The data below is to be returned in full and exactly. Use JSON: a list with one string for each line that is not empty.

• **Collected material**
— BEGIN —
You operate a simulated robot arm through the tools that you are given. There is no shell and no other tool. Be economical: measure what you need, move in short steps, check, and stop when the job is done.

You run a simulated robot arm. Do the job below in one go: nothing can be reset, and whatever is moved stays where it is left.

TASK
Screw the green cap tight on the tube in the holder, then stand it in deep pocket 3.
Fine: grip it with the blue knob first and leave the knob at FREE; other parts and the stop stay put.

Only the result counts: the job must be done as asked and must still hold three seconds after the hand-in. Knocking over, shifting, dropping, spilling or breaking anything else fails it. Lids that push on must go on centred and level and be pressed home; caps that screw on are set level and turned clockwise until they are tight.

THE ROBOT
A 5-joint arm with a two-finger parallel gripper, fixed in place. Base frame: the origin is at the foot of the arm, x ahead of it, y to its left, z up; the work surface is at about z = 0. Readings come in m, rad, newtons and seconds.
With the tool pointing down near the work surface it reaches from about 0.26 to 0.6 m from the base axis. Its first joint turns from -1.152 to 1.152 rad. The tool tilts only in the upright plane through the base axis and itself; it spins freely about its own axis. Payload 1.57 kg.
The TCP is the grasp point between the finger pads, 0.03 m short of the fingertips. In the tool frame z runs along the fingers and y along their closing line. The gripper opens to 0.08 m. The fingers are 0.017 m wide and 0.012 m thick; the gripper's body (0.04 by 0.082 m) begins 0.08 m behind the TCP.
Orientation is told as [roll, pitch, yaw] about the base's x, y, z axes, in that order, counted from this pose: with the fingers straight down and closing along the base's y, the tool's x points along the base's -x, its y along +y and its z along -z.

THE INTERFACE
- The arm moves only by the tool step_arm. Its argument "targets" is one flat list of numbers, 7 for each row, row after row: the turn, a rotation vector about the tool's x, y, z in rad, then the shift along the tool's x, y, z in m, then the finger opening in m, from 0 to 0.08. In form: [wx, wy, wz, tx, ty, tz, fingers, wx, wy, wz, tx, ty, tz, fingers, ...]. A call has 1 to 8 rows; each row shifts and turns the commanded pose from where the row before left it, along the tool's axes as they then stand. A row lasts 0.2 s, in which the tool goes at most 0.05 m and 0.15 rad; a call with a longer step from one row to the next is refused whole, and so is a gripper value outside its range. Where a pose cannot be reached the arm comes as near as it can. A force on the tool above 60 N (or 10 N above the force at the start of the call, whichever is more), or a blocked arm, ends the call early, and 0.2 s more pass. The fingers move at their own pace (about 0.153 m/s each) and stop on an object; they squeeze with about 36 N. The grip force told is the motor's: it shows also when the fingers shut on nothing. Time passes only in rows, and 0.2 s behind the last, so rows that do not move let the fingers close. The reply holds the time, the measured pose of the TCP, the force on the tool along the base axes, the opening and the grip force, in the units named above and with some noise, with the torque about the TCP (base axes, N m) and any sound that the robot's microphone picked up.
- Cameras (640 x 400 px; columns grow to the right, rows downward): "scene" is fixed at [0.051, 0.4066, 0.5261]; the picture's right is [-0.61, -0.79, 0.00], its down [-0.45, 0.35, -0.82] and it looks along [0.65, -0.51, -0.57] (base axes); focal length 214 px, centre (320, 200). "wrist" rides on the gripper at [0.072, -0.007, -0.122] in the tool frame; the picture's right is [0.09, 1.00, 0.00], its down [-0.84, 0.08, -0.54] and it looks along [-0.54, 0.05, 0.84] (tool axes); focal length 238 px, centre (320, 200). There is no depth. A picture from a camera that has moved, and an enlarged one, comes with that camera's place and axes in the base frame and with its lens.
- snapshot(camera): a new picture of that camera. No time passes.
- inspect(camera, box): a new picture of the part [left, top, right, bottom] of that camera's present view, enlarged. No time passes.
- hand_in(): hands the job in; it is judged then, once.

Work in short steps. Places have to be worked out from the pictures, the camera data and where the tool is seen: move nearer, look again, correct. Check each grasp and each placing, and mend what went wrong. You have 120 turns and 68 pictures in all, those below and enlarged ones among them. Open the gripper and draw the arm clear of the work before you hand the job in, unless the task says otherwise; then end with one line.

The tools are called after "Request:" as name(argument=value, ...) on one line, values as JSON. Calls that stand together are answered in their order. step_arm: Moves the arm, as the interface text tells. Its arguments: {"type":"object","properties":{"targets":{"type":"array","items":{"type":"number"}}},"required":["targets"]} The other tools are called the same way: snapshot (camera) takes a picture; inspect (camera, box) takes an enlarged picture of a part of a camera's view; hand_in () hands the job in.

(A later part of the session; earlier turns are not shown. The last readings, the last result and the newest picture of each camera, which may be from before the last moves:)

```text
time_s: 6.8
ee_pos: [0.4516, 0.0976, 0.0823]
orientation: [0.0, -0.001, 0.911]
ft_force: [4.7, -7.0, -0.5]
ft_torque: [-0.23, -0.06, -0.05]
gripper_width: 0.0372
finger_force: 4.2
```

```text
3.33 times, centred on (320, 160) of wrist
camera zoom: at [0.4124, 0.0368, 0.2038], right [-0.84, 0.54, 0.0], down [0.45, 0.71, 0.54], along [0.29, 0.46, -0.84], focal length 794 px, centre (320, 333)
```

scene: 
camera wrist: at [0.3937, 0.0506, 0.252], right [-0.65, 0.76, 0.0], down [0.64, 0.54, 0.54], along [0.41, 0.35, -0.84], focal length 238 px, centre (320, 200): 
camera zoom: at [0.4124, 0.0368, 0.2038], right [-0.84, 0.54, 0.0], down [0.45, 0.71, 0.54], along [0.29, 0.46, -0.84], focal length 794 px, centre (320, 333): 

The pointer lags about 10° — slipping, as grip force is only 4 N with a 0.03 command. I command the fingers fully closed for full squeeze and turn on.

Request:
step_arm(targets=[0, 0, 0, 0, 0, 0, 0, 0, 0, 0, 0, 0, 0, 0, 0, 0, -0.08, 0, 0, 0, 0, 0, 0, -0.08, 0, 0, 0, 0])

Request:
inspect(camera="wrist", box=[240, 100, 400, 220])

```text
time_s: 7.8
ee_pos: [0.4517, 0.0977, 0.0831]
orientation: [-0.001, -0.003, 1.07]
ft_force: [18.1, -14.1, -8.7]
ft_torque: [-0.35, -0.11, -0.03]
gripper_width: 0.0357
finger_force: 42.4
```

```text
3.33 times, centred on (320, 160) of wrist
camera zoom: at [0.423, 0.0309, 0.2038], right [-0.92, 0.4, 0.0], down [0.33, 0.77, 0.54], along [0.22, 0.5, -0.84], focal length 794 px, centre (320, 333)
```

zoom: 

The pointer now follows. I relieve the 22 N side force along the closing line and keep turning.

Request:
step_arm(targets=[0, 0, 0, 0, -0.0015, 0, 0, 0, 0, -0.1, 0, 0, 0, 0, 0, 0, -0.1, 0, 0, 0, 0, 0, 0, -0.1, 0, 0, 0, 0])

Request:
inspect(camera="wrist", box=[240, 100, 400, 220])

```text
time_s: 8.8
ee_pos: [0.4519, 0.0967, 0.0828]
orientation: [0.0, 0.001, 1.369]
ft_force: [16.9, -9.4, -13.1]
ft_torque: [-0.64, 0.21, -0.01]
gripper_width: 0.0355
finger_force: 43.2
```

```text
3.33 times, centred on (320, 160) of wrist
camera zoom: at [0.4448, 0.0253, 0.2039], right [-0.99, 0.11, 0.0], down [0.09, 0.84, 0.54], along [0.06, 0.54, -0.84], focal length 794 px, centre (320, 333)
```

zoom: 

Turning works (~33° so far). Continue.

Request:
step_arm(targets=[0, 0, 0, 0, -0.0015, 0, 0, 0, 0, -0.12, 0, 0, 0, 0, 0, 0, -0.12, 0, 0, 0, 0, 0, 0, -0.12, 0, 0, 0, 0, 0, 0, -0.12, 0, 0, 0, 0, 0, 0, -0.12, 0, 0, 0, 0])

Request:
— END —
• **Task answer**
[
  "You operate a simulated robot arm through the tools that you are given. There is no shell and no other tool. Be economical: measure what you need, move in short steps, check, and stop when the job is done.",
  "You run a simulated robot arm. Do the job below in one go: nothing can be reset, and whatever is moved stays where it is left.",
  "TASK",
  "Screw the green cap tight on the tube in the holder, then stand it in deep pocket 3.",
  "Fine: grip it with the blue knob first and leave the knob at FREE; other parts and the stop stay put.",
  "Only the result counts: the job must be done as asked and must still hold three seconds after the hand-in. Knocking over, shifting, dropping, spilling or breaking anything else fails it. Lids that push on must go on centred and level and be pressed home; caps that screw on are set level and turned clockwise until they are tight.",
  "THE ROBOT",
  "A 5-joint arm with a two-finger parallel gripper, fixed in place. Base frame: the origin is at the foot of the arm, x ahead of it, y to its left, z up; the work surface is at about z = 0. Readings come in m, rad, newtons and seconds.",
  "With the tool pointing down near the work surface it reaches from about 0.26 to 0.6 m from the base axis. Its first joint turns from -1.152 to 1.152 rad. The tool tilts only in the upright plane through the base axis and itself; it spins freely about its own axis. Payload 1.57 kg.",
  "The TCP is the grasp point between the finger pads, 0.03 m short of the fingertips. In the tool frame z runs along the fingers and y along their closing line. The gripper opens to 0.08 m. The fingers are 0.017 m wide and 0.012 m thick; the gripper's body (0.04 by 0.082 m) begins 0.08 m behind the TCP.",
  "Orientation is told as [roll, pitch, yaw] about the base's x, y, z axes, in that order, counted from this pose: with the fingers straight down and closing along the base's y, the tool's x points along the base's -x, its y along +y and its z along -z.",
  "THE INTERFACE",
  "- The arm moves only by the tool step_arm. Its argument \"targets\" is one flat list of numbers, 7 for each row, row after row: the turn, a rotation vector about the tool's x, y, z in rad, then the shift along the tool's x, y, z in m, then the finger opening in m, from 0 to 0.08. In form: [wx, wy, wz, tx, ty, tz, fingers, wx, wy, wz, tx, ty, tz, fingers, ...]. A call has 1 to 8 rows; each row shifts and turns the commanded pose from where the row before left it, along the tool's axes as they then stand. A row lasts 0.2 s, in which the tool goes at most 0.05 m and 0.15 rad; a call with a longer step from one row to the next is refused whole, and so is a gripper value outside its range. Where a pose cannot be reached the arm comes as near as it can. A force on the tool above 60 N (or 10 N above the force at the start of the call, whichever is more), or a blocked arm, ends the call early, and 0.2 s more pass. The fingers move at their own pace (about 0.153 m/s each) and stop on an object; they squeeze with about 36 N. The grip force told is the motor's: it shows also when the fingers shut on nothing. Time passes only in rows, and 0.2 s behind the last, so rows that do not move let the fingers close. The reply holds the time, the measured pose of the TCP, the force on the tool along the base axes, the opening and the grip force, in the units named above and with some noise, with the torque about the TCP (base axes, N m) and any sound that the robot's microphone picked up.",
  "- Cameras (640 x 400 px; columns grow to the right, rows downward): \"scene\" is fixed at [0.051, 0.4066, 0.5261]; the picture's right is [-0.61, -0.79, 0.00], its down [-0.45, 0.35, -0.82] and it looks along [0.65, -0.51, -0.57] (base axes); focal length 214 px, centre (320, 200). \"wrist\" rides on the gripper at [0.072, -0.007, -0.122] in the tool frame; the picture's right is [0.09, 1.00, 0.00], its down [-0.84, 0.08, -0.54] and it looks along [-0.54, 0.05, 0.84] (tool axes); focal length 238 px, centre (320, 200). There is no depth. A picture from a camera that has moved, and an enlarged one, comes with that camera's place and axes in the base frame and with its lens.",
  "- snapshot(camera): a new picture of that camera. No time passes.",
  "- inspect(camera, box): a new picture of the part [left, top, right, bottom] of that camera's present view, enlarged. No time passes.",
  "- hand_in(): hands the job in; it is judged then, once.",
  "Work in short steps. Places have to be worked out from the pictures, the camera data and where the tool is seen: move nearer, look again, correct. Check each grasp and each placing, and mend what went wrong. You have 120 turns and 68 pictures in all, those below and enlarged ones among them. Open the gripper and draw the arm clear of the work before you hand the job in, unless the task says otherwise; then end with one line.",
  "The tools are called after \"Request:\" as name(argument=value, ...) on one line, values as JSON. Calls that stand together are answered in their order. step_arm: Moves the arm, as the interface text tells. Its arguments: {\"type\":\"object\",\"properties\":{\"targets\":{\"type\":\"array\",\"items\":{\"type\":\"number\"}}},\"required\":[\"targets\"]} The other tools are called the same way: snapshot (camera) takes a picture; inspect (camera, box) takes an enlarged picture of a part of a camera's view; hand_in () hands the job in.",
  "(A later part of the session; earlier turns are not shown. The last readings, the last result and the newest picture of each camera, which may be from before the last moves:)",
  "```text",
  "time_s: 6.8",
  "ee_pos: [0.4516, 0.0976, 0.0823]",
  "orientation: [0.0, -0.001, 0.911]",
  "ft_force: [4.7, -7.0, -0.5]",
  "ft_torque: [-0.23, -0.06, -0.05]",
  "gripper_width: 0.0372",
  "finger_force: 4.2",
  "```",
  "```text",
  "3.33 times, centred on (320, 160) of wrist",
  "camera zoom: at [0.4124, 0.0368, 0.2038], right [-0.84, 0.54, 0.0], down [0.45, 0.71, 0.54], along [0.29, 0.46, -0.84], focal length 794 px, centre (320, 333)",
  "```",
  "scene: ",
  "camera wrist: at [0.3937, 0.0506, 0.252], right [-0.65, 0.76, 0.0], down [0.64, 0.54, 0.54], along [0.41, 0.35, -0.84], focal length 238 px, centre (320, 200): ",
  "camera zoom: at [0.4124, 0.0368, 0.2038], right [-0.84, 0.54, 0.0], down [0.45, 0.71, 0.54], along [0.29, 0.46, -0.84], focal length 794 px, centre (320, 333): ",
  "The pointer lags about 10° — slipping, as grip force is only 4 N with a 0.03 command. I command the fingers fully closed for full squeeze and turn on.",
  "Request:",
  "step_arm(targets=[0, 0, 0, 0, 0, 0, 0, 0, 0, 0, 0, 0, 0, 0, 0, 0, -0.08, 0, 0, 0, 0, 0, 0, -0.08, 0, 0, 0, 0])",
  "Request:",
  "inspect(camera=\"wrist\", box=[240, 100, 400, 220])",
  "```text",
  "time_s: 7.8",
  "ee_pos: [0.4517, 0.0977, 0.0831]",
  "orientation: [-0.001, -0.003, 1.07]",
  "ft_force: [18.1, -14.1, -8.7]",
  "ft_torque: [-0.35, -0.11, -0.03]",
  "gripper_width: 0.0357",
  "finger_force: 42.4",
  "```",
  "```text",
  "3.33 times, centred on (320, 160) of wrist",
  "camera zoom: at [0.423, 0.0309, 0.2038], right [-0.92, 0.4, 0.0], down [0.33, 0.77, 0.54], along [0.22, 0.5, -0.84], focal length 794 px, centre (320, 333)",
  "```",
  "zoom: ",
  "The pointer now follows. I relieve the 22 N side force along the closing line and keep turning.",
  "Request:",
  "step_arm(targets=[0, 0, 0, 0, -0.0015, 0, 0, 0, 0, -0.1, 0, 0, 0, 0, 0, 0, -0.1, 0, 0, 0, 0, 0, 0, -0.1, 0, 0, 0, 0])",
  "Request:",
  "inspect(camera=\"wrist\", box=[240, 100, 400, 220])",
  "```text",
  "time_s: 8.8",
  "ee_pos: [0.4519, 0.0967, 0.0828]",
  "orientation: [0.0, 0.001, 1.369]",
  "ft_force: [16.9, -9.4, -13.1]",
  "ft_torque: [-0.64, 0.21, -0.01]",
  "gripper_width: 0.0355",
  "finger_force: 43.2",
  "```",
  "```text",
  "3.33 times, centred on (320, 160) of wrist",
  "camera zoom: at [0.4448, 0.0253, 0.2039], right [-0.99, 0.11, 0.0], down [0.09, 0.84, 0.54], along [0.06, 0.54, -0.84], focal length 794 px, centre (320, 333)",
  "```",
  "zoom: ",
  "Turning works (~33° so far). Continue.",
  "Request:",
  "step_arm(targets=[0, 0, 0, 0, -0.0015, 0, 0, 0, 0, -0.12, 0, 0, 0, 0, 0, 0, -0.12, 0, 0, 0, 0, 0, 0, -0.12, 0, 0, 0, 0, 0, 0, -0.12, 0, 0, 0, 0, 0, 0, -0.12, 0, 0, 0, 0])",
  "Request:"
]